------ TEXT PROVIDED
SITO III

Il complesso architettonico di S. Filippo Apostolo - di Valeria Falsaperla
   
Notizie storiche sugli ipogei di Ortigia - di Michele Romano
   

IL COMPLESSO ARCHITETTONICO DI S. FILIPPO APOSTOLO

Il complesso di S. Filippo Apostolo è situato ad Ortigia nel quartiere della Giudecca. E' costituito da un insieme di architetture ed ambienti posti su diversi livelli, ovvero la chiesa e gli spazi sotterranei: la cripta dipinta, le latomie ed il pozzo ebraico. E' possibile accedere a tali spazi sotterranei attraverso una apertura nel pavimento della chiesa.

La chiesa di S. Filippo Apostolo

Cliccare per un ingrandimentoIl prospetto principale della chiesa di S. Filippo apostolo si affaccia sulla piazza omonima, caratterizzata dalla presenza di due obelischi piramidali.
L'organismo è a pianta longitudinale, privo di transetto e con abside semicircolare tipicamente posta a conclusione dell'impianto monodirezionato.
Presenta un interno a tre navate, divise da pilastri poligonali, cui sono accostate colonne poste a sostegno di archi a tutto sesto. L'interno è interamente ornato da un apparato decorativo settecentesco. L'abside semicircolare accoglie l'altare maggiore ed è affiancata sui due lati, rispettivamente, da una cappella e dalla sagrestia.

Cliccare per un ingrandimentoL'abside è sormontata da una volta a catino, le campate mediane delle navate laterali presentano soffitti con finte volte a botte, mentre le altre quattro campate laterali sono voltate a cupola su pianta ellittica avente l'asse maggiore parallelo all'asse longitudinale della chiesa. L'ampia campata mediana della navata centrale è sormontata da pennacchi sferici a sostegno del tamburo sul quale si impostava la cupola emisferica oggi mancante.
------------
------ DATA BLOCK
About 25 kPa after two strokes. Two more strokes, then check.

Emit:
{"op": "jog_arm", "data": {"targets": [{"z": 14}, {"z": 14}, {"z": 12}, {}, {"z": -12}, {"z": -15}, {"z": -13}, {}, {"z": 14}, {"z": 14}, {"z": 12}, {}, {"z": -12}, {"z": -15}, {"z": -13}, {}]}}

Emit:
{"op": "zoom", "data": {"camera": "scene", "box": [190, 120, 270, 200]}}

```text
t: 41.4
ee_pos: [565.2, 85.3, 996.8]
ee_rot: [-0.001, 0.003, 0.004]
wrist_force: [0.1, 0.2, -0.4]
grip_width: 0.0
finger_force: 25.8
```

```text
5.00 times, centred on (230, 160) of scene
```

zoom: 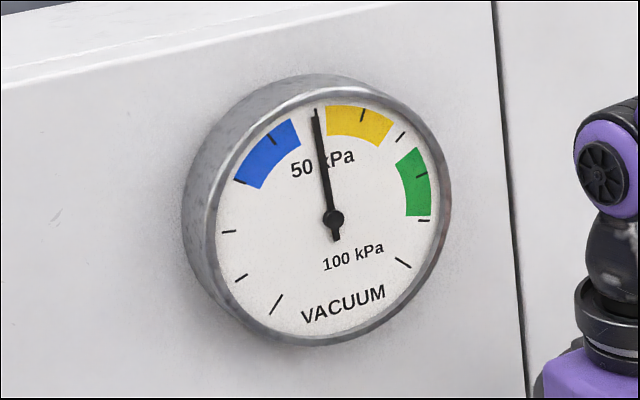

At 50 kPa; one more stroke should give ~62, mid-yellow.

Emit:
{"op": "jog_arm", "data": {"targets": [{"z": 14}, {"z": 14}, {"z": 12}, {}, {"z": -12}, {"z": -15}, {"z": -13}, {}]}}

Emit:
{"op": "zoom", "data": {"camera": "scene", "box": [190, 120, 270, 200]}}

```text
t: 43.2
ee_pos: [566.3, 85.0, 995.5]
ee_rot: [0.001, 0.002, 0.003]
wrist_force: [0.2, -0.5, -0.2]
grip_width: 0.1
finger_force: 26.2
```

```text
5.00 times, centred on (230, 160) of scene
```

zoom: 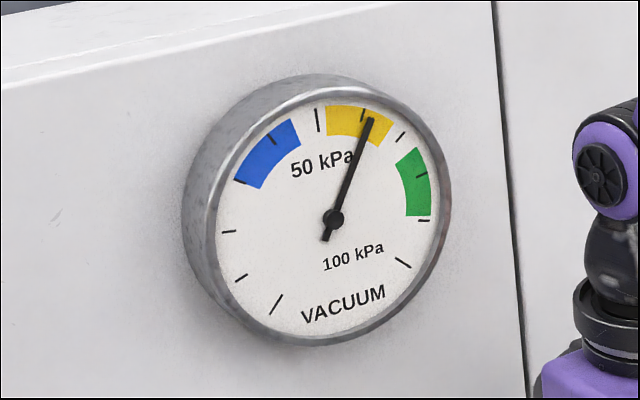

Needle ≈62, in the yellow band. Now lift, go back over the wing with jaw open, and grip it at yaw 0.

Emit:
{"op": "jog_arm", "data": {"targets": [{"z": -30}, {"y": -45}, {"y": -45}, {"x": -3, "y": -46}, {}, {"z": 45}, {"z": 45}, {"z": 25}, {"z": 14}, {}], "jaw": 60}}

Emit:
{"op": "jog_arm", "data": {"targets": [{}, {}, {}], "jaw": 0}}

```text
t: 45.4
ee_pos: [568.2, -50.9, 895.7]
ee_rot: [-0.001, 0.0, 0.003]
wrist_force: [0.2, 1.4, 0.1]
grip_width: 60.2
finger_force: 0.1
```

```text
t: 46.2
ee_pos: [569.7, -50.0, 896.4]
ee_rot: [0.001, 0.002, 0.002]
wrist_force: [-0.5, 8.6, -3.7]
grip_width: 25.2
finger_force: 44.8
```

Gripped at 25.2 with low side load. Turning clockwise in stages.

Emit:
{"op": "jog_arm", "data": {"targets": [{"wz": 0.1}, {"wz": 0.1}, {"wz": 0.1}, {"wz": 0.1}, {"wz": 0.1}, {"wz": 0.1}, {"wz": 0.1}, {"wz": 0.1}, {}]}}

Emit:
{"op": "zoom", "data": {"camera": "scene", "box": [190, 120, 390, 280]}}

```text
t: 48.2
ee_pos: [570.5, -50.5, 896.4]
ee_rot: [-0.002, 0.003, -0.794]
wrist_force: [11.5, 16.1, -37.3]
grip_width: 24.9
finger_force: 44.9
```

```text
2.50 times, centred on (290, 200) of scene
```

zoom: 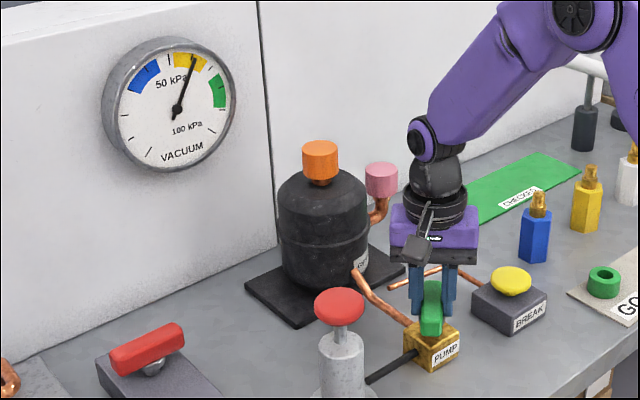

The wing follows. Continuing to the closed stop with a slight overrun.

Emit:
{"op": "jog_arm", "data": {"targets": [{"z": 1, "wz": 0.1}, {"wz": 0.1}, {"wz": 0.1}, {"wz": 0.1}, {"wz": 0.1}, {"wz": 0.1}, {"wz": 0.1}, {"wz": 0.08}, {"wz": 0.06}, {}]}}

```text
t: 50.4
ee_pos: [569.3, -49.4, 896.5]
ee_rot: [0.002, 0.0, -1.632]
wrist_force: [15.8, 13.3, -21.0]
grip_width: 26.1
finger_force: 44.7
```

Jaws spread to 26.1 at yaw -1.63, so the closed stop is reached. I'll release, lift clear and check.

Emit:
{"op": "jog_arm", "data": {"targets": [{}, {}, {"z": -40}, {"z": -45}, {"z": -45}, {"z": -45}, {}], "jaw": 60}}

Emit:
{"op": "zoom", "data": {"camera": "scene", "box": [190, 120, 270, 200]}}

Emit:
------------
CHALLENGE -
Continue the text provided from where it stops.

WRITTEN RESPONSE -
 

La cripta dipinta

Il corridoio rettilineo, attraverso il quale si accede alla cripta, si compone di due tratti: il primo con soffitto piano e il secondo, di poco più ampio, con soffitto voltato a botte. La cripta, posta ad una quota di poco inferiore rispetto a tale corridoio, è a pianta longitudinale e simmetrica e presenta una copertura voltata a botte. Si sviluppa su due livelli. La zona superiore presenta lateralmente e simmetricamente due aperture che danno accesso ciascuna ad un piccolo vano rettangolare chiuso superiormente da una volta a botte.

Legenda della planimetria della Chiesa e della cripta sottostante (in verde): Stazioni della Via Crucis, Teschio con cartiglio, Croce prospettica, Scheletro.
Il livello superiore è delimitato da due balaustrate situate simmetricamente rispetto all'asse longitudinale della cripta, in corrispondenza del quale è posta una scala che collega i livelli superiore ed inferiore.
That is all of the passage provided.